__Directive__.
Output exactly the lines from the first one down to the line containing "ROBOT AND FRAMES", inclusive.

──────── Material

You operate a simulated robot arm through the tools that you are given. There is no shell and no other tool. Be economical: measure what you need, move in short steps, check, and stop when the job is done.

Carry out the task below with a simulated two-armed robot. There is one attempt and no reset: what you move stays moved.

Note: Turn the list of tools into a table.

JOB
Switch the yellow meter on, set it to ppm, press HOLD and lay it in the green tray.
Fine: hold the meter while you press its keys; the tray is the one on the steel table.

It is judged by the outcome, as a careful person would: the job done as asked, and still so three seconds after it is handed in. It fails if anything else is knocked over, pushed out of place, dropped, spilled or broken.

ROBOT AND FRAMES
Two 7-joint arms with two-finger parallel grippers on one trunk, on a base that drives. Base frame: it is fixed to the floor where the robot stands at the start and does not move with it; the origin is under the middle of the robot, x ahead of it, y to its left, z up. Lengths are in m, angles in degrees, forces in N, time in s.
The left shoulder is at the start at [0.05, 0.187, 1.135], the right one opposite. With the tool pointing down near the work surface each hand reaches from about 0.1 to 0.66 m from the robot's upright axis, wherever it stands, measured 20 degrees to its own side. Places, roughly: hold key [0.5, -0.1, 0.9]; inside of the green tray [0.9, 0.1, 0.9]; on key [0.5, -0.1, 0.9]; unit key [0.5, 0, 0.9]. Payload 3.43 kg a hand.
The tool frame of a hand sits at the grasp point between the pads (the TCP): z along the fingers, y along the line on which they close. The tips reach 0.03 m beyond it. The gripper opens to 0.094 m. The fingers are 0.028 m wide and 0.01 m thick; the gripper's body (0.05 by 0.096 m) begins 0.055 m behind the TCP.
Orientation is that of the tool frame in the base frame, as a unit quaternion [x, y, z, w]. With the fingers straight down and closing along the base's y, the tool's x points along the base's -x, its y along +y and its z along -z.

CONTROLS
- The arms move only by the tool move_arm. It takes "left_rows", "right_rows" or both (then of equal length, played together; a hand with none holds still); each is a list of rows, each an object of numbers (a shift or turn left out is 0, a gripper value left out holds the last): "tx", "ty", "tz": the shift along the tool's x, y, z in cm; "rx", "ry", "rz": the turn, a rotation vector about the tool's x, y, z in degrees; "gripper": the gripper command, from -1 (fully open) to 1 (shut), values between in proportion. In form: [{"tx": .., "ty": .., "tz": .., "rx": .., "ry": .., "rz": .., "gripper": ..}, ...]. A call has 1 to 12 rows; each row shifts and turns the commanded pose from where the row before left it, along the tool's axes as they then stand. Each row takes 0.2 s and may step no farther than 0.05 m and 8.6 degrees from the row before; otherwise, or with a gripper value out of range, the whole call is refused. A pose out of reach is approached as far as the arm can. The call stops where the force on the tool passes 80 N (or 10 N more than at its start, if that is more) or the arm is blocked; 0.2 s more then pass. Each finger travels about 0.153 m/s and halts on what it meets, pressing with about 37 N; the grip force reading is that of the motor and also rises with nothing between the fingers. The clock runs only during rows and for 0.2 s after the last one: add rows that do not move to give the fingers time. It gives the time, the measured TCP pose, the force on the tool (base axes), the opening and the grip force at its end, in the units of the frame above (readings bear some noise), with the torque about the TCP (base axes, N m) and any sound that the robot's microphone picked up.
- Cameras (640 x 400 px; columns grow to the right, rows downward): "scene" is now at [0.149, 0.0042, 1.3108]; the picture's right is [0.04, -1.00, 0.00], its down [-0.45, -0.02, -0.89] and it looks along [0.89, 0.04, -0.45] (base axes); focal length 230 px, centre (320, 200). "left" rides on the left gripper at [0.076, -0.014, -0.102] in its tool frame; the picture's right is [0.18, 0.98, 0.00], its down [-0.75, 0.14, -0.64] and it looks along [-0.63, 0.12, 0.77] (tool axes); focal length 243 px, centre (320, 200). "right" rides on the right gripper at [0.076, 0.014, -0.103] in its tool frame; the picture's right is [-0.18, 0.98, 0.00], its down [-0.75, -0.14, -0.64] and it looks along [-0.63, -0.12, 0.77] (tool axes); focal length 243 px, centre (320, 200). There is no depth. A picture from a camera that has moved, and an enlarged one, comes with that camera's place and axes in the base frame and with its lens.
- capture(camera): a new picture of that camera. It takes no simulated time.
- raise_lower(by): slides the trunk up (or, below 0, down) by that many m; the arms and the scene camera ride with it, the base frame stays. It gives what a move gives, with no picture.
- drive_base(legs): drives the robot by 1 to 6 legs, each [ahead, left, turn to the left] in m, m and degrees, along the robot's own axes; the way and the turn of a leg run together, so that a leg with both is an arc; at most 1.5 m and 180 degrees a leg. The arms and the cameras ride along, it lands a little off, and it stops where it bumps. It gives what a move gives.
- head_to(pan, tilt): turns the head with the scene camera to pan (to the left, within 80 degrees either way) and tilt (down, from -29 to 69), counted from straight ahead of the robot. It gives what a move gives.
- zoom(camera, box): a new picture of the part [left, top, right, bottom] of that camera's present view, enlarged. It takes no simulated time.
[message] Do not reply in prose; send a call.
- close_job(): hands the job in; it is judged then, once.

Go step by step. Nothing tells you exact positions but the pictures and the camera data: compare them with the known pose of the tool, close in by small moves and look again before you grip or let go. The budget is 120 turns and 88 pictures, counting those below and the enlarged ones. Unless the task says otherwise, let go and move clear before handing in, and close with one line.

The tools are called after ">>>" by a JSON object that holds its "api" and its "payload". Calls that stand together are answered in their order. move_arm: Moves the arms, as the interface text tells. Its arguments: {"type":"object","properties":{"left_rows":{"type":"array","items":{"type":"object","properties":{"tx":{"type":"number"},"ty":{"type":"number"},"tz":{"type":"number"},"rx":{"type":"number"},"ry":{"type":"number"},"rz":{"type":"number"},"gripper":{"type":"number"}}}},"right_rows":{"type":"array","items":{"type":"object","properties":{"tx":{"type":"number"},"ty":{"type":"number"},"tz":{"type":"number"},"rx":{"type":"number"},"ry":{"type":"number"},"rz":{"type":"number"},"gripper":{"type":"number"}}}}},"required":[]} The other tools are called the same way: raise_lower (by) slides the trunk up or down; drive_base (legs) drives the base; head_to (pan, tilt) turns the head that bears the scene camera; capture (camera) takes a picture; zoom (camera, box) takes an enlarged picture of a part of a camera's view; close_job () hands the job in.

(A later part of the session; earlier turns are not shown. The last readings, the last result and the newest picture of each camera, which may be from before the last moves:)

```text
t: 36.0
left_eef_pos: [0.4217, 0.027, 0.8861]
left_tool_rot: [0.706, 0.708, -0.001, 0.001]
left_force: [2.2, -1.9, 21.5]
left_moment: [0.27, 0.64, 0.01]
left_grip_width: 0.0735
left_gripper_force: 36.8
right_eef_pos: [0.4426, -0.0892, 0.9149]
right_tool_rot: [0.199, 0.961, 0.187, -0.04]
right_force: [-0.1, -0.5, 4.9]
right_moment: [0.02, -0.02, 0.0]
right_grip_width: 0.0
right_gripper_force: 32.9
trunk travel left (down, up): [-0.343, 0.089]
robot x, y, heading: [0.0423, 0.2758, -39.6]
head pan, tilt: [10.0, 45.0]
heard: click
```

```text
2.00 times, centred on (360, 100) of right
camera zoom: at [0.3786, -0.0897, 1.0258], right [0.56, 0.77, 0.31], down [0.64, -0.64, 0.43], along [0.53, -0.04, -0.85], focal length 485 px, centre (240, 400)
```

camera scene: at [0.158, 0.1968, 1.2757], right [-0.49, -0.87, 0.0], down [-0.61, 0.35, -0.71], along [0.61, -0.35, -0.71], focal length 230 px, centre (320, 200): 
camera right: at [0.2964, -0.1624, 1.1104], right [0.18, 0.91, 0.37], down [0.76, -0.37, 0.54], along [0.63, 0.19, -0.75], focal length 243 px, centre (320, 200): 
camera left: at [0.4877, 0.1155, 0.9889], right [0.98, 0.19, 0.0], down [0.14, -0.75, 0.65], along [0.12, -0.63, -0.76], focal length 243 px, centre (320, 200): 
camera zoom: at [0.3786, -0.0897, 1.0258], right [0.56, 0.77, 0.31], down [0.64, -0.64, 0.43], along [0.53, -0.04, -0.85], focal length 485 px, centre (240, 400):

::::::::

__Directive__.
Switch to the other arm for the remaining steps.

────────────────

__Response to the exercise__.
You operate a simulated robot arm through the tools that you are given. There is no shell and no other tool. Be economical: measure what you need, move in short steps, check, and stop when the job is done.

Carry out the task below with a simulated two-armed robot. There is one attempt and no reset: what you move stays moved.

Note: Turn the list of tools into a table.

JOB
Switch the yellow meter on, set it to ppm, press HOLD and lay it in the green tray.
Fine: hold the meter while you press its keys; the tray is the one on the steel table.

It is judged by the outcome, as a careful person would: the job done as asked, and still so three seconds after it is handed in. It fails if anything else is knocked over, pushed out of place, dropped, spilled or broken.

ROBOT AND FRAMES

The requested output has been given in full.